Sundance film festival 2013: Upstream Color – first look review

After the intriguing Primer, hopes were high for Shane Carruth's new movie – but it has turned out to be a baffling, opaque mess. But at least it's got a baby pig
  
  

Still from Upstream Color, which premieres at the 2013 Sundance film festival
Telling porkies? … Upstream Color. Photograph: Sundance Institute Photograph: Sundance Institute

It took me three viewings to understand Primer, Shane Carruth's 2004 Sundance grand jury prize-winner. And I liked it. So by the time Monday afternoon rolled around in Park City I was a drop in an ocean of well-wishers who flooded into the Eccles theatre to see the world premiere of Carruth's long-awaited follow-up, Upstream Color.

In his introductory comments, festival director John Cooper urged us to pay close attention to what we were about to see and promised we would have plenty of questions. Ninety-six minutes later I'd venture to suggest there was only one question that everybody wanted to ask. Yet when an audience member summoned the courage to ask Carruth what the movie was about he sounded mildly exasperated.

"Ah, so the plot didn't land," he said, provoking scattered laughter, although to be honest most of us sank a little deeper into our seats. Carruth, a former engineer, then stumbled through a long-winded attempt to explain part of his movie, although he might have been a little crestfallen.

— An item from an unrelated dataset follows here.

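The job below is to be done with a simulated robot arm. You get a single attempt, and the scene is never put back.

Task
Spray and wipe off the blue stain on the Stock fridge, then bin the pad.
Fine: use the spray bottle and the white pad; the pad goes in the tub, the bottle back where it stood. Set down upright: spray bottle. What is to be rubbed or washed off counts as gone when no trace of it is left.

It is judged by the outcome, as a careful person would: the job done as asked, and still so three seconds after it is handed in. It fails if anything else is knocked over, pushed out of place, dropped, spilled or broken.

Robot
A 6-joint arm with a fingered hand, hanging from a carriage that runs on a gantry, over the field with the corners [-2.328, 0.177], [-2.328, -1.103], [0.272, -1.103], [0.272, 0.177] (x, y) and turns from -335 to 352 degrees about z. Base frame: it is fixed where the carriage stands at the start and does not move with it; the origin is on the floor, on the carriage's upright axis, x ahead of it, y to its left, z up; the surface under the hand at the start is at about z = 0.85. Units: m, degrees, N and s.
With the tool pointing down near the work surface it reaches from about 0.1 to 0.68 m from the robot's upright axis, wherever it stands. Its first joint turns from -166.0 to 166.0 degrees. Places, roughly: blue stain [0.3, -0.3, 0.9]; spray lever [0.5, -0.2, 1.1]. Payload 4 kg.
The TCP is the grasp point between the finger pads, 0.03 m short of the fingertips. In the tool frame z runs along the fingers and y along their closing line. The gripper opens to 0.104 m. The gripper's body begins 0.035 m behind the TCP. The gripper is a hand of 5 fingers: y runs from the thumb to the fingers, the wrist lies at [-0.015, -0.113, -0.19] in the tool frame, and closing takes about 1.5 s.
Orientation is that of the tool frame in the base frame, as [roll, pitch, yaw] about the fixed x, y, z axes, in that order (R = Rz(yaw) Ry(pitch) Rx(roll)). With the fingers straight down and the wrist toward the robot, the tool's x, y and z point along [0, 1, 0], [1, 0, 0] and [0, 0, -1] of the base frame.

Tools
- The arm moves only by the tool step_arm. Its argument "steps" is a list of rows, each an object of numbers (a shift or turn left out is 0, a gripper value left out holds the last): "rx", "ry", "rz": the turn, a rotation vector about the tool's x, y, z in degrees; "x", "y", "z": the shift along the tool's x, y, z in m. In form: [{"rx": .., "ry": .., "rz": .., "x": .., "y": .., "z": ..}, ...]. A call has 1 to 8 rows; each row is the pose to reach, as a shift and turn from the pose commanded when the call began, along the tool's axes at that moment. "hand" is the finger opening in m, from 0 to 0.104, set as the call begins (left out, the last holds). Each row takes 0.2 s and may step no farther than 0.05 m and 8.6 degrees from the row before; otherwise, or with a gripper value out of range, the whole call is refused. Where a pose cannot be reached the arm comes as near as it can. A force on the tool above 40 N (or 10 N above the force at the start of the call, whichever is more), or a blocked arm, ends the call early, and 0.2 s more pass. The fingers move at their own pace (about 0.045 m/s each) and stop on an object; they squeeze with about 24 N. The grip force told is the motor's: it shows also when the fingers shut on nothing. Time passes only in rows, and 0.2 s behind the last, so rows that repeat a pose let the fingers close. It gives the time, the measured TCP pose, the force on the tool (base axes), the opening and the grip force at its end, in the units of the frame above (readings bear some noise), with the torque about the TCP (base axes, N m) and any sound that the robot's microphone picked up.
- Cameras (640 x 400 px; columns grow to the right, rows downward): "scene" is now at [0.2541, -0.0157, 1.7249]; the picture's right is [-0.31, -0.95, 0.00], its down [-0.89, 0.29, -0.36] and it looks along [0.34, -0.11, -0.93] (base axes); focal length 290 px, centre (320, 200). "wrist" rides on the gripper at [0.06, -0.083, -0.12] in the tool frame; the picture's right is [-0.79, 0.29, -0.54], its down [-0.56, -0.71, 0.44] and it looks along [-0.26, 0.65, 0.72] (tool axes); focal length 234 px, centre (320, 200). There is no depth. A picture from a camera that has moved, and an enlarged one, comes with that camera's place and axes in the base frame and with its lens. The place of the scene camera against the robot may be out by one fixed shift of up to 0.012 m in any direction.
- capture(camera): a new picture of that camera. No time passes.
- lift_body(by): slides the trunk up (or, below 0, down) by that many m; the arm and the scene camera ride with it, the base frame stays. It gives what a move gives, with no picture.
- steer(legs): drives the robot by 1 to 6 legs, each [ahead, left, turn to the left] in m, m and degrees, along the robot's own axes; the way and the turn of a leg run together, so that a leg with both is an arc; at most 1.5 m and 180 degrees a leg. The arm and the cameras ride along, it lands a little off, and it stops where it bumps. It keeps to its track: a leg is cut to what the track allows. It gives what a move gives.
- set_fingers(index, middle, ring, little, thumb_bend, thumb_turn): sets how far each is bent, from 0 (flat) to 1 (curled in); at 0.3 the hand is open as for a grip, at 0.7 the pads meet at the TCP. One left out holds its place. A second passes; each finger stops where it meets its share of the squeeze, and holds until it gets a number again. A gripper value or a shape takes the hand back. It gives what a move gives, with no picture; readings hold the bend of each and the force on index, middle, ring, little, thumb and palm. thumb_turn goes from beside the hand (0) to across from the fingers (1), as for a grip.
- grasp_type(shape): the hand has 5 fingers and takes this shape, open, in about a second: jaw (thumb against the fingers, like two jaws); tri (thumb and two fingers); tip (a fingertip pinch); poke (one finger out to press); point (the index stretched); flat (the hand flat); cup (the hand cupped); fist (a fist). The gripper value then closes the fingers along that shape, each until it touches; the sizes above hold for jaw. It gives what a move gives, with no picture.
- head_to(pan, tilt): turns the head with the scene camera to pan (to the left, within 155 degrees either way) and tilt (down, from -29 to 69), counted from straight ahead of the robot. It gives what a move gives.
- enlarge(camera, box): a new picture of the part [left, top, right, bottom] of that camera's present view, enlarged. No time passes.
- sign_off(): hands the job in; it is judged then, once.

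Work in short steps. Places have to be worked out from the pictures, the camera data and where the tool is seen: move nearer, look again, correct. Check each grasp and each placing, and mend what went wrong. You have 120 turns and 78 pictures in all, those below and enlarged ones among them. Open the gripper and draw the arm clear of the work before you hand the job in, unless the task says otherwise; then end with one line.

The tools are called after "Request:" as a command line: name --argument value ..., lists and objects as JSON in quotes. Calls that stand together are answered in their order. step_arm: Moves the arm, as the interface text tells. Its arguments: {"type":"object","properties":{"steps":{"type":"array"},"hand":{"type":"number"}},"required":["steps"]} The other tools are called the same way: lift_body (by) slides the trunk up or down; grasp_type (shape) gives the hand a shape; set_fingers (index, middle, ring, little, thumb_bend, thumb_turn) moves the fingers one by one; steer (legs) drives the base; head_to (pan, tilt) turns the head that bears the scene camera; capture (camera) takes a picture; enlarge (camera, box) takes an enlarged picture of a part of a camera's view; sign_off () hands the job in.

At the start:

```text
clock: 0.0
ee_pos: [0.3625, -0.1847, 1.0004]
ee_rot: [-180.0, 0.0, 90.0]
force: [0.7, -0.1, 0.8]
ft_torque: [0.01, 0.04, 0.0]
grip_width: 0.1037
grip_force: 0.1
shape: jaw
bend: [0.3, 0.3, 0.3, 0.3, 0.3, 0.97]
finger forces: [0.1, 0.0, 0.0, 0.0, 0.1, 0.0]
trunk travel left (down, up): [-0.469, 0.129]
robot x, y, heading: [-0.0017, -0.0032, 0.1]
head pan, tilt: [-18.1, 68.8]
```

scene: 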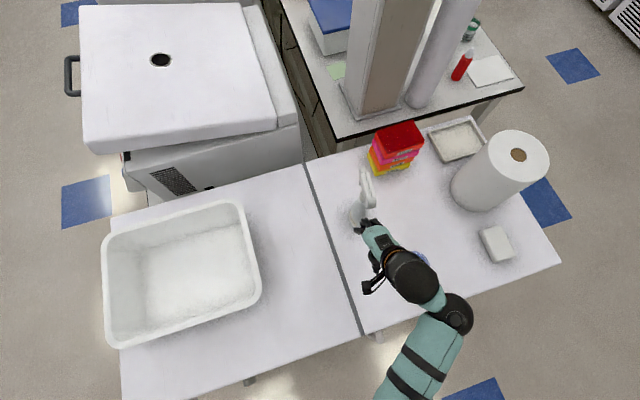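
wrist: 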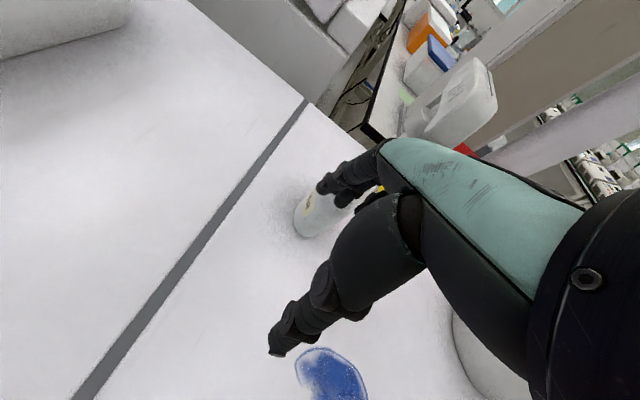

Upstream Color contains striking microscopic imagery, cute pigs and alarmingly aggressive foley work. It's meticulous, methodical and educated – but also extreme, and extremely pretentious. I realise this is an eccentric suite of compliments, but here's the plot, such as it is. It's not going to spoil the movie.

A man, who may be the Thief, scrapes a leaf in his greenhouse and frowns. He kidnaps a woman and forces her to ingest a worm. He hypnotises her and embezzles money from her. He makes her read from Walden, the self-reliance manual by the 19th century transcendentalist Henry David Thoreau.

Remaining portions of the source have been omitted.